===== DATA LINES

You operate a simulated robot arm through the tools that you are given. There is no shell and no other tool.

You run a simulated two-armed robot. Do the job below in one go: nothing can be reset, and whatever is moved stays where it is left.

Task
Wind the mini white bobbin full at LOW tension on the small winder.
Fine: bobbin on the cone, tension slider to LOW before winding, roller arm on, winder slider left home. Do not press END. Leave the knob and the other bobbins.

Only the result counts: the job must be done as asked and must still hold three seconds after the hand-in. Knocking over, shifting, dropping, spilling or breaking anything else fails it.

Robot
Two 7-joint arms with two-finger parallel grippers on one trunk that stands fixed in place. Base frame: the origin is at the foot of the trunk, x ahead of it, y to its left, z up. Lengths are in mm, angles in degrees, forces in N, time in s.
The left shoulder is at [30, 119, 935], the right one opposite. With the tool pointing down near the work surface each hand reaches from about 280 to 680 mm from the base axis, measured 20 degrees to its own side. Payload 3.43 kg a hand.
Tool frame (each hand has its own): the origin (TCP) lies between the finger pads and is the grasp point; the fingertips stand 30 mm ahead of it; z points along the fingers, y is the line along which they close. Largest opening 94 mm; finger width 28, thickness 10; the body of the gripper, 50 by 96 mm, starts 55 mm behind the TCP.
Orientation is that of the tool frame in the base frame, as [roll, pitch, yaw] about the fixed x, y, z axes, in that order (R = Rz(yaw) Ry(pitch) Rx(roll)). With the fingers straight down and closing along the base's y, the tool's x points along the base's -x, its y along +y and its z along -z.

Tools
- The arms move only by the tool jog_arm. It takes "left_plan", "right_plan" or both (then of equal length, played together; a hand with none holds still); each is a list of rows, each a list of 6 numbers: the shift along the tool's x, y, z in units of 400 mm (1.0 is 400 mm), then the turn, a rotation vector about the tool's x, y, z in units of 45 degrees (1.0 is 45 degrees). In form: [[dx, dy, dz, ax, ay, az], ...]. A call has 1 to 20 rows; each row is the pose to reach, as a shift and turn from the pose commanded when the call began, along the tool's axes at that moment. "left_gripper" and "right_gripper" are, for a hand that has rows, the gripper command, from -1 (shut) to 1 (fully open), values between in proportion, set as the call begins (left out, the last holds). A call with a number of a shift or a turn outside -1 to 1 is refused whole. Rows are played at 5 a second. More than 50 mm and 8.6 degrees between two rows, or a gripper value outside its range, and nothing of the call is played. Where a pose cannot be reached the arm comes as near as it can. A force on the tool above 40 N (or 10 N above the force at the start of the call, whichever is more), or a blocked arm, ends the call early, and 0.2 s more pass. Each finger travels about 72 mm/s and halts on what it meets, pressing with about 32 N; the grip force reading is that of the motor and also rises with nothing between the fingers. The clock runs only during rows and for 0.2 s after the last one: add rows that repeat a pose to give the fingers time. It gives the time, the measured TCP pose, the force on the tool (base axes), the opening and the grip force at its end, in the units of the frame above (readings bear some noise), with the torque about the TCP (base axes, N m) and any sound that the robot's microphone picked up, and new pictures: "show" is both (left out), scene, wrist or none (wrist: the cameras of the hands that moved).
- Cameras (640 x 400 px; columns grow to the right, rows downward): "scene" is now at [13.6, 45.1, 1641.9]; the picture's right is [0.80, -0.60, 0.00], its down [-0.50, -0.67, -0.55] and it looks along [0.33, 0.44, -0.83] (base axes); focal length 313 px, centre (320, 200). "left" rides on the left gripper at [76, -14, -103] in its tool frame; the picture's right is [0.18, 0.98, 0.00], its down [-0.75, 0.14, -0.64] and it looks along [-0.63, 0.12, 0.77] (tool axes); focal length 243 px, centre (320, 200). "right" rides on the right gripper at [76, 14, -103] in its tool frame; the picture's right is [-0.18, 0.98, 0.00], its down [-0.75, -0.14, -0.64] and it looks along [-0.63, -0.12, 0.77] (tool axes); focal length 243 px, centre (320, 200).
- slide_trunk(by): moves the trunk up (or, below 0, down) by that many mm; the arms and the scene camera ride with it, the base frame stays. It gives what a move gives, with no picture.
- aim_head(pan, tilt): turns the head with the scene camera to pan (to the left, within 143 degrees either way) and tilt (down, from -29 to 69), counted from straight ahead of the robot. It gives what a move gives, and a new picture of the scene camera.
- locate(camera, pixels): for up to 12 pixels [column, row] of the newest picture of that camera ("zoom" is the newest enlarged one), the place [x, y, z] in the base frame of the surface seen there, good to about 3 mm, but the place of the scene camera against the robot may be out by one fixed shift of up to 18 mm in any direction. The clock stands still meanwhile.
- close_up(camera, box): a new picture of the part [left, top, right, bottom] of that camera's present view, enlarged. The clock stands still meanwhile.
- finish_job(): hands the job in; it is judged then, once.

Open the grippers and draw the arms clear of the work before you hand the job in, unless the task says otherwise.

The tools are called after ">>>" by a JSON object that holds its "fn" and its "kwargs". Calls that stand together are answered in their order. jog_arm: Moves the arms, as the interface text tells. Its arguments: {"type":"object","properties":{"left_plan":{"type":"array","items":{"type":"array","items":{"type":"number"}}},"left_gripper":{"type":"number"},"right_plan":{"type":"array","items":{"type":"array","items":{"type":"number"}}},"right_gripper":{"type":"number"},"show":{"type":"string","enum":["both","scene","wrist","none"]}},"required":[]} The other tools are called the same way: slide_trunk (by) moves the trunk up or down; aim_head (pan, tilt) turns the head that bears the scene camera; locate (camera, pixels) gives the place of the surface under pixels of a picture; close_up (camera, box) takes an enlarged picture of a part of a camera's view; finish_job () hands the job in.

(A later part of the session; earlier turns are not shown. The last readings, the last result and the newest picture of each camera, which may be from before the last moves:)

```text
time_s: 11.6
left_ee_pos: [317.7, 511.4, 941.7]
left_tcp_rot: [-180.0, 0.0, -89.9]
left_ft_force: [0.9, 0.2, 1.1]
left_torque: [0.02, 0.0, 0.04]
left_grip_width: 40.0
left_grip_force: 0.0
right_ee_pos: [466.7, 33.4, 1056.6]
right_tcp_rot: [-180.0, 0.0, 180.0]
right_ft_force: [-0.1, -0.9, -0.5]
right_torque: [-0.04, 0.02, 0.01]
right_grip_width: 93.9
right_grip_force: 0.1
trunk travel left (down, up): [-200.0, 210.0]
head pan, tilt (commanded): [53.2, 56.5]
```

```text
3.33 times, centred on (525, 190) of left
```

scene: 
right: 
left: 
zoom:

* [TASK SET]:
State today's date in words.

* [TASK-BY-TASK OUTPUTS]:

==========
===== ARTICLE

Gabriella Hoffmann remembers her father’s unusual neighbors at Edgewood, including Dr. L. Wilson Greene, who researched LSD for psychochemical warfare programs, and Maurice Weeks, chief of the Vapor Toxicity Branch. She believes he helped develop Agent Orange, used extensively in South Vietnam between 1961 and 1971. As he died from cancer, his daughter remembers, men in dark suits frequently visited, leading Gabriella to suspect they were ensuring his silence.


Dr. Erich Traub directed anti-animal weapons research at Camp Detrick and the Naval Medical Research Institute, where he befriended Luftwaffe physiologist Dr. Theodor Benzinger. His work on diseases including rinderpest and hoof-and-mouth disease remains classified. In 1954, he unexpectedly resigned and returned to Germany to lead the Federal Institute for Virus Research. Military intelligence monitored him in Germany and Iran, where he later moved; what they learned remains classified.


On November 25, 1969, President Richard Nixon terminated all offensive biological warfare research, calling such weapons capable of “uncontrollable consequences” (391). Disposing of the arsenal proved complex. In 1971, Operation Red Hat moved 13,000 tons of nerve agents from Okinawa to Johnston Atoll, creating the world’s first full-scale chemical weapons destruction facility.

Part 5, Chapter 21 Summary: “Limelight”

Some Paperclip scientists achieved public prominence. By 1950, Walter Dornberger left military custody to become Bell Aircraft’s vice president and chief scientist. He advocated weaponizing space through classified Pentagon consultations and ambitious public speaking schedules. His 1954 memoir recast him as a science pioneer, omitting his involvement with forced labor at Nordhausen. In 1958, an FBI investigation concluded he was not a Soviet spy but noted his duplicitous nature.


Wernher von Braun became the most celebrated Paperclip scientist. He cultivated a public persona as America’s space prophet. In 1952, Collier’s magazine paid him $4,000 dollars for an eight-part space travel series. That summer, American Magazine published a ghostwritten article under his byline, Why I Chose America, earning him a patriotic writing award. Walt Disney Studios hired him for television and his 1955 appearance on Man in Space drew 42 million viewers. On April 15, 1955, von Braun and fellow German scientists became US citizens. In 1958, his team launched Explorer I, with Kurt Debus directing the launch.

==========

* [TASK SET]:
A) Within the listing above, give again exactly every line from the line with "- slide_trunk(by): moves" through the line with "- finish_job(): hands", both included, and no other line.
B) Extend the article, starting right after its last sentence.

* [TASK-BY-TASK OUTPUTS]:
A)
- slide_trunk(by): moves the trunk up (or, below 0, down) by that many mm; the arms and the scene camera ride with it, the base frame stays. It gives what a move gives, with no picture.
- aim_head(pan, tilt): turns the head with the scene camera to pan (to the left, within 143 degrees either way) and tilt (down, from -29 to 69), counted from straight ahead of the robot. It gives what a move gives, and a new picture of the scene camera.
- locate(camera, pixels): for up to 12 pixels [column, row] of the newest picture of that camera ("zoom" is the newest enlarged one), the place [x, y, z] in the base frame of the surface seen there, good to about 3 mm, but the place of the scene camera against the robot may be out by one fixed shift of up to 18 mm in any direction. The clock stands still meanwhile.
- close_up(camera, box): a new picture of the part [left, top, right, bottom] of that camera's present view, enlarged. The clock stands still meanwhile.
- finish_job(): hands the job in; it is judged then, once.

B)
In 1960, von Braun and approximately 120 Paperclip personnel transferred to NASA. He became director of the Marshall Space Flight Center and chief architect of the Saturn V rocket, with Arthur Rudolph as deputy. Von Braun actively concealed his 1937 Nazi Party membership and SS officer status until journalist Linda Hunt revealed the truth in 1985. His past was sometimes satirized, as in Tom Lehrer’s song and Stanley Kubrick’s Dr. Strangelove.


In 1963, East German author Julius Mader published The Secret of Huntsville, exposing von Braun’s Nazi past with detailed accounts of forced labor at Nordhausen. NASA officials James E. Webb, Hugh Dryden, and Robert Seamans counseled von Braun on handling allegations. When West German prosecutors opened the 1967 Essen-Dora trial. Von Braun’s testimony was sealed. After the 1969 moon landing, columnist Drew Pearson’s report on von Braun’s SS membership attracted little notice. In 1973, a pilot’s license physical revealed that von Braun had terminal cancer. White House adviser David Gergen opposed awarding him the Presidential Medal of Freedom, citing his Nazi past. Von Braun received the National Medal of Science instead and died June 16, 1977.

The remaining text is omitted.